In the landmark case Trump v. United States (decided 1 July 2024), the U.S. Supreme Court ruled for the first time that former presidents possess broad immunity from criminal prosecution for official acts committed while in office.
In a 6–3 decision divided along ideological lines and authored by Chief Justice John Roberts, the conservative majority established a three-tiered framework defining the limits of presidential legal liability.
Absolute Immunity: Presidents have total immunity from criminal prosecution for actions that fall within their "core constitutional purview" and exclusive executive authority. The Court explicitly ruled that Trump’s discussions with Justice Department officials regarding potential election fraud fell into this category.
Presumptive Immunity: Presidents are presumed immune for all other "official acts" falling within the wider perimeter of their responsibilities. This presumption can only be overcome if prosecutors prove that bringing criminal charges would pose absolutely no danger or intrusion into executive branch functions. The Court categorised Trump’s pressure on Vice President Mike Pence to alter election certification as a presumptively immune official act.
No Immunity: Presidents enjoy zero criminal immunity for purely private or "unofficial" acts.
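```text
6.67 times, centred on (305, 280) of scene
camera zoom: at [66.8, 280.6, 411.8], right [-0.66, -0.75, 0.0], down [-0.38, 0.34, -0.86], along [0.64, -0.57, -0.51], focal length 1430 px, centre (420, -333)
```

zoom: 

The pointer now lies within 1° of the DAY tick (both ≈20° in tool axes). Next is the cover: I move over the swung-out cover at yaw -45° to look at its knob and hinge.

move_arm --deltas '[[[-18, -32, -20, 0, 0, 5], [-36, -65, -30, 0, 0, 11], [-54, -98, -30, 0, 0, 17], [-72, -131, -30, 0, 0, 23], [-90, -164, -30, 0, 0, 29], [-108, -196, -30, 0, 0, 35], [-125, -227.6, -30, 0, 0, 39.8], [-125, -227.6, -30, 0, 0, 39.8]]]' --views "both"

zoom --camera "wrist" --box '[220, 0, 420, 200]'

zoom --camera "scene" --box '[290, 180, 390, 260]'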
Tariffs: Justices appeared sceptical during November 2025 arguments about whether the president has unilateral authority to impose sweeping tariffs under national emergency powers (Learning Resources v. Trump).In a landmark 6-3 ruling on 20 February 2026, the US Supreme Court blocked a significant portion of President Trump's global tariffs, specifically those imposed under the International Emergency Economic Powers Act (IEEPA)
Scope and Aftermath
What was Blocked: The ruling specifically struck down the "Liberation Day" tariffs and those targeting Canada, Mexico, and China for fentanyl trafficking.
What Remained: Tariffs imposed under other laws—such as those for steel and aluminium—were not affected by this specific ruling.
Immediate Response: Within hours of the decision, President Trump announced he would reimpose a 10% global baseline tariff (later raised to 15%) using Section 122 of the Trade Act of 1974, a different legal tool that allows for temporary 150-day tariffs. This may all be illegal.
Louisiana v. Callais (28 April 2026) — The Dismantling of Section 2 of the Voting Rights Act
In a 6–3 decision authored by Justice Samuel Alito, the conservative majority severely weakened Section 2, which protects minority voters from discriminatory redistricting maps.
Ruling: The Court struck down a Louisiana congressional map that featured two majority-Black districts, declaring it an unconstitutional "racial gerrymander". [1, 2]
The New Limit: The Court ruled that race cannot be the primary factor when drawing or mandating equitable voting maps. Furthermore, it established that a state’s redistricting map can only be challenged under Section 2 if litigants can prove intentional racial discrimination.
The Impact: Civil rights advocates and dissenting Justice Elena Kagan noted that the ruling effectively allows states to racially gerrymander as long as they frame the lines as permissible partisan gerrymandering, making Section 2 nearly inoperable
Trump v. Cook / Trump v. Slaughter: These cases test whether the president has the absolute constitutional authority to fire independent agency heads and Federal Reserve governors (such as Fed Governor Lisa Cook) without standard statutory "for cause" protections.
The Birthright Citizenship Challenge: The justices are deciding the legality of Trump’s high-profile executive order aiming to end birthright citizenship for the children of undocumented immigrants, with several justices expressing skepticism over whether a president can bypass the 14th Amendment via executive decree.
The power of the Presidency has expanded greatly since the drafting of the Constitution, and the Supreme Court has tended to allow this expansion. However, Trump is pushing the boundaries of presidential power farther than most modern presidents. The Supreme Court cases that will determine his ability to overturn birthright citizenship and to extend his power to dismiss heads of independent federal agencies will test how far the Court will permit Trump to go.